El duelo a través de un sofá

por Mike Rucker

03/01/2019

John y yo compramos juntos el sofá cuando se mudó a mi apartamento en la calle 14. Digo “juntos” aunque quizá fue él quien lo pagó, como lo hizo con la mayoría de nuestras compras importantes en ese entonces. Ganaba cuatro veces más que yo.

Elegimos el Beecroft, un sofá de respaldo delgado con descansabrazos bajos y patas de madera con ruedas de latón, cubierto con una funda de mezclilla blanca. No solo me sentí como un adulto comprando este sofá; me sentí sofisticado.
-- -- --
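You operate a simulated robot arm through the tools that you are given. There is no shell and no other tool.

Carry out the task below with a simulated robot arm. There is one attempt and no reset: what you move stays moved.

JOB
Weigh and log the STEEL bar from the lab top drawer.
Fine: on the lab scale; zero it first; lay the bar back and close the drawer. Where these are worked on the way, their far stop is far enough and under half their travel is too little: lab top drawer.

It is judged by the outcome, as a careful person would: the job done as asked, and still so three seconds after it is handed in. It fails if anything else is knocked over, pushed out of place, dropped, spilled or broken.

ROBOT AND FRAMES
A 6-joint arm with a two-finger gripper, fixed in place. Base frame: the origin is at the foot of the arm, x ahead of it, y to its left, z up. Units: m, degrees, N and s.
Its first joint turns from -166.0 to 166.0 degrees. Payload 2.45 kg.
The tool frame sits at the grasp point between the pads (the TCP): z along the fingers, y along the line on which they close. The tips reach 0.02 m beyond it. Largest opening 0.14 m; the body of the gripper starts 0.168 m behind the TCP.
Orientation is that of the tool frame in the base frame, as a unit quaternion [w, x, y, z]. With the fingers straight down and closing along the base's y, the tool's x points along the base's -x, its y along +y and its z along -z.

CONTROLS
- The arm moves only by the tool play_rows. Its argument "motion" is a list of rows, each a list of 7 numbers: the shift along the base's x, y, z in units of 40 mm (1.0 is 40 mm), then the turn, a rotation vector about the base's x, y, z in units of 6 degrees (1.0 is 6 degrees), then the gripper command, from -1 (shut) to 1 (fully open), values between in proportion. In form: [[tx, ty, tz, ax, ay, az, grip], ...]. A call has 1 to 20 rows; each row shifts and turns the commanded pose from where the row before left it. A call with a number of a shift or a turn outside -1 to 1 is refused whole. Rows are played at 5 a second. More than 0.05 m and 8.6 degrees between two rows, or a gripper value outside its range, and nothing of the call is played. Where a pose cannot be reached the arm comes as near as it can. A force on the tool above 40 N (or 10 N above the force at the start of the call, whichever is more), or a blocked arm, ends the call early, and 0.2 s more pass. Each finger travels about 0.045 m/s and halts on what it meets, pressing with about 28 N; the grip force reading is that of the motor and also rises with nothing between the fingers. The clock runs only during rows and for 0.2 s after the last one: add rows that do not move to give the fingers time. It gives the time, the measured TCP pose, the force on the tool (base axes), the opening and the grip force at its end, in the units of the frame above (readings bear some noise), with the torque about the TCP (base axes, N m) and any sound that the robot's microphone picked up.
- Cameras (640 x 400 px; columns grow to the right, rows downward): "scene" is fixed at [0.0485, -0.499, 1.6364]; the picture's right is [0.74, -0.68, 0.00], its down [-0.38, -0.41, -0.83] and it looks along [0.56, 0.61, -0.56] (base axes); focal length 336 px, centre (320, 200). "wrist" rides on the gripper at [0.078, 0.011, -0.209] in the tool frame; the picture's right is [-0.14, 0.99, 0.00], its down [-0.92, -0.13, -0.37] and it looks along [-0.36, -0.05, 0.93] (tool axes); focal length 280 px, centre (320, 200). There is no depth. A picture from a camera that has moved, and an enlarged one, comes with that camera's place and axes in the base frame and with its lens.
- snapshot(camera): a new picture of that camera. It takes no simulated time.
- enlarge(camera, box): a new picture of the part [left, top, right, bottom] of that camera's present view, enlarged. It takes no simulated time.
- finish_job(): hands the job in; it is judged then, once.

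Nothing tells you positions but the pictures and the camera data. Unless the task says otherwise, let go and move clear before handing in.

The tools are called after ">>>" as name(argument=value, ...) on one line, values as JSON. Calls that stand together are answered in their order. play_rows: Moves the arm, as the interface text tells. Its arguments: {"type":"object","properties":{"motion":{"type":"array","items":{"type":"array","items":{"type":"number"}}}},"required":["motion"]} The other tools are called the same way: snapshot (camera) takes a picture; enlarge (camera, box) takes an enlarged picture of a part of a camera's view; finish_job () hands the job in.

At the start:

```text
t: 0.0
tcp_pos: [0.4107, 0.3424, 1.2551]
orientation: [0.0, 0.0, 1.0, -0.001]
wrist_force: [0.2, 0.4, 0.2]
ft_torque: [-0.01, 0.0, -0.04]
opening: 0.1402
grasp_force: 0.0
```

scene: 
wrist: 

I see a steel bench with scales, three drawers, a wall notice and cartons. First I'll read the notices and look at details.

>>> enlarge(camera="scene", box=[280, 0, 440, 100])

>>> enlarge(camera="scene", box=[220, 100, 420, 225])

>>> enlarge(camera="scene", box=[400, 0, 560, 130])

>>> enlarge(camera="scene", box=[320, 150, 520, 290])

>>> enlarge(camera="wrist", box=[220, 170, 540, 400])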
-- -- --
En un inicio, John se resistió. “No voy a pagar 3.000 dólares por un sillón”.

Pero durará para siempre, argumenté.

“Debe haber algo más barato que nos guste tanto como ese”, dijo.

Pero no era así. Ninguno de los sofás que consideramos se acercaba ni un poco.

Cuando nos mudamos a un nuevo apartamento trece años más tarde, el Beecroft seguía tan sólido como siempre. Sin embargo, con la oportunidad de remodelar y redecorar, decidimos que necesitaba un nuevo atuendo. Llevamos la funda y los cojines a la tapicería para que los retapizaran con una tela de lino color natural. El resultado fue hermoso.

Algunos años después, nuestros dos nuevos cachorros chihuahua, Sissy y Skeeter, rápidamente averiguaron cómo sacar la arpillera inferior del marco de madera para hacer una pequeña cueva en la cual esconderse. Poco después, toda la orilla de la arpillera se había desprendido de las grapas, y el sofá no lucía nada bien. Tristemente, las cosas empeoraron desde ese momento.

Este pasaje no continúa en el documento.